If I’m looking for extremely low velocity spreads, I’ll uniform primer pocket depth. Again, with Lapua/Norma/RWS, it’s still less work. Typically the depth to the center is incredibly uniform, and the variation is in the corners of the pockets. If you use an adjustable uniformer, you can adjust it to take out the very minimum required make the pocket the same depth at the edges that it is at the center, and it requires the removal of very little material making it a fast and easy process. With Winchester the depths vary so much that I usually set the cutter at the maximum SAAMI depth. Not only does it take forever to uniform a 100-500 primer pockets because of how much material you’re removing from 25-40% of them, but when you’re done, there will still be 10% or more that aren’t even flat on the bottom, in spite of the fact that you can’t cut any deeper within SAAMI specs.

If I’m chasing maximum accuracy, I’ll turn necks, usually with a tighter than SAAMI neck in the chamber, and again, Lapua, Norma, and RWS are so much more uniform than the rest of the pack that whether you’re setting the spec on a tightneck, or turning just until the neck is cleaned up, you end up doing far less work.

I typically weight sort after prep is complete.

For a SAAMI chamber on a hunting gun, with Lapua, RWS, or Norma, really just full length size, chamfer, and shoot. This year I actually just sized Norma 7x64, fireformed, and shot it in my 30-06AI. I didn’t even chamfer. It worked very well.
As i said.
I do/check the proceedures regardless of whom the brass manufacturer is.
Why would i want to let anything to chance?
 
As i said.
I do/check the proceedures regardless of whom the brass manufacturer is.
Why would i want to let anything to chance?
At least stop de-burring drilled flasholes. There is no burr. Those tools exist for punched flasholes. You’re leaving ABSOLUTELY NOTHING to chance by skipping this step with those three brands. Nothing. Go ask someone winning matches with a PPC if they de-burr flasholes on their 220 Russian brass.

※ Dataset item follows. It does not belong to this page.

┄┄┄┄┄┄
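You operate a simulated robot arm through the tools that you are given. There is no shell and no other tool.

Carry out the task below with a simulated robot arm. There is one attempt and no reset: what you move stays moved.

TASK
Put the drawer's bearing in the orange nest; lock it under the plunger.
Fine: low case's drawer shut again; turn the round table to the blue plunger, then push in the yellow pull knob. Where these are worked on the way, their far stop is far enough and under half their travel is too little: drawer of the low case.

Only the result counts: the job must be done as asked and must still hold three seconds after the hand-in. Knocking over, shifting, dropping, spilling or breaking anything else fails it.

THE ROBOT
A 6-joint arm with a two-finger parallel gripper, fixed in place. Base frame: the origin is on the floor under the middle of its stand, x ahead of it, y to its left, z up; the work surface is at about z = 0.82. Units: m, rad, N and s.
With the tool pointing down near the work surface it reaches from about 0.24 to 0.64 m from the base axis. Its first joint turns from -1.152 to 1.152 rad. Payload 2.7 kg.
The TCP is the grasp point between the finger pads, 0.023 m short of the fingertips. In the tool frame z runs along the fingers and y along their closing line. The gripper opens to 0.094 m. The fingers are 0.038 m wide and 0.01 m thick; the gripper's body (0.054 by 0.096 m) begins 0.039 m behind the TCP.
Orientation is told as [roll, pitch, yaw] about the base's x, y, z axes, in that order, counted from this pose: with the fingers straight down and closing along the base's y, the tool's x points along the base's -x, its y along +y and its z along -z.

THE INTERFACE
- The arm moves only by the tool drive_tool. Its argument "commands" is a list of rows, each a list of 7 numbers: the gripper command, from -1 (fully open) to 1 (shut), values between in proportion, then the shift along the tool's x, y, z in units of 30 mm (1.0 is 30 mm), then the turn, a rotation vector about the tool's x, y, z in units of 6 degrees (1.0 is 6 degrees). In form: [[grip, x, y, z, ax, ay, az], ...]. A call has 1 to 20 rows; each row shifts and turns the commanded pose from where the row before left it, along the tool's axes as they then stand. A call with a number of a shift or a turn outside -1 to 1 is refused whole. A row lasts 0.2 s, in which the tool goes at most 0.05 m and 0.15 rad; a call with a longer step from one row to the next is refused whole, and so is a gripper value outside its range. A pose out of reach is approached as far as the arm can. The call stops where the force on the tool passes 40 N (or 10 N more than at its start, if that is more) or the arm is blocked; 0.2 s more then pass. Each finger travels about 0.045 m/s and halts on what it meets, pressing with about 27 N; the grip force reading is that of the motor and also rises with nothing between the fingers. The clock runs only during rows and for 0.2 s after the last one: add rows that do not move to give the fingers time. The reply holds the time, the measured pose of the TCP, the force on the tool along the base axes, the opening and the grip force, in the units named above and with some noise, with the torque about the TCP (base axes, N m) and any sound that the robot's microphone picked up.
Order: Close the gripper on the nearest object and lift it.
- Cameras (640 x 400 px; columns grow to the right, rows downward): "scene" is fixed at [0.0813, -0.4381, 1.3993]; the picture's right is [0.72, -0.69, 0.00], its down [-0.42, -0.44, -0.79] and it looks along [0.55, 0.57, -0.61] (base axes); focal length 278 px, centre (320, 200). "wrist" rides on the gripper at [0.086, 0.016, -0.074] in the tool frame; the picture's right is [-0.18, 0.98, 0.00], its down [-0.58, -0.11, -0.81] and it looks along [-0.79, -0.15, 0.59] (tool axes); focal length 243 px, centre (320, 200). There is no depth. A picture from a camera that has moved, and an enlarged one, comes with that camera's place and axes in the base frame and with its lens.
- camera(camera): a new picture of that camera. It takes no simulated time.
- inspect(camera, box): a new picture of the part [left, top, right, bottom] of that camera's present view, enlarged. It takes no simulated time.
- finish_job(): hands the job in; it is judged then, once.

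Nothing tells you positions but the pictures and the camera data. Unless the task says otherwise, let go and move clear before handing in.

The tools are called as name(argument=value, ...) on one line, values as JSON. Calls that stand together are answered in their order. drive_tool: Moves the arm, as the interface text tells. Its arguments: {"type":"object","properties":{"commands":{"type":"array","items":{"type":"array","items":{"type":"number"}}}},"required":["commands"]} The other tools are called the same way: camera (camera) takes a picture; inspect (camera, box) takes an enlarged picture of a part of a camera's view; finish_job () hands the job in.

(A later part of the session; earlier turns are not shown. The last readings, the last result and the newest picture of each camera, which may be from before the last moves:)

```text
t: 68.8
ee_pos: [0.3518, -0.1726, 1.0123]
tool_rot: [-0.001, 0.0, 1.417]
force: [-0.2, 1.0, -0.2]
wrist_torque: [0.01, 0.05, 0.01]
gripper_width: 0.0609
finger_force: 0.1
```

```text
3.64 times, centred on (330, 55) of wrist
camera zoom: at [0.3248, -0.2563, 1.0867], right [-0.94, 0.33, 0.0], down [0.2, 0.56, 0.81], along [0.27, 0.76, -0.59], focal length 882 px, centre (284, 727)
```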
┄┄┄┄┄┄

Again, have you measured your pre-trimming and post-trimming lengths with Lapua, Norma or RWS? I’m going to have a VERY difficult time believing that you will have improved the uniformity of length with any of the three, but especially RWS. How short are you trimming those unfired cases? It would be unusual for Lapua to even be longer than trim length. If you really don’t want to leave anything to chance, then measure every piece and trim the handful of pieces that are longer than the rest back to match the rest. That would result in time saved and a very slight improvement in uniformity. Trimming them all will yield very little improvement with Lapua, or Norma, and almost certainly make RWS worse than when you opened the box. What brand are your calipers?

Do you weight sort?
 
Trust, but verify!!
Actually, i don't trust to begin with!
Verify everything!
What does this have to do with performing a bunch of needless operations? You can verify without cutting your brass.

You didn’t mention the brand of calipers that you use, or whether or not you weight sort.
 
What do you all do with new brass as far as prep work? Just inspect and load? Run through a FL sizing die? I have a backorder placed for Starline 30-06, so whenever that finally ships I'd like to know how to handle it.

I know it's a dumb question, but I've only worked with brass that's been fired at least once.

I neck size with lee collet,
Then trim(if nessasary) chamfer, prime, charge and seat.

I check several to confirm snug chamber but not hard bolt close,

Then hunt.

I do that with once fired also until they have grown to the point of bolt stiff closing and needing a bump.

If bump isn’t sufficient correction, I then size.

It has worked well for me with hunting rifles that don’t get shot a large amount.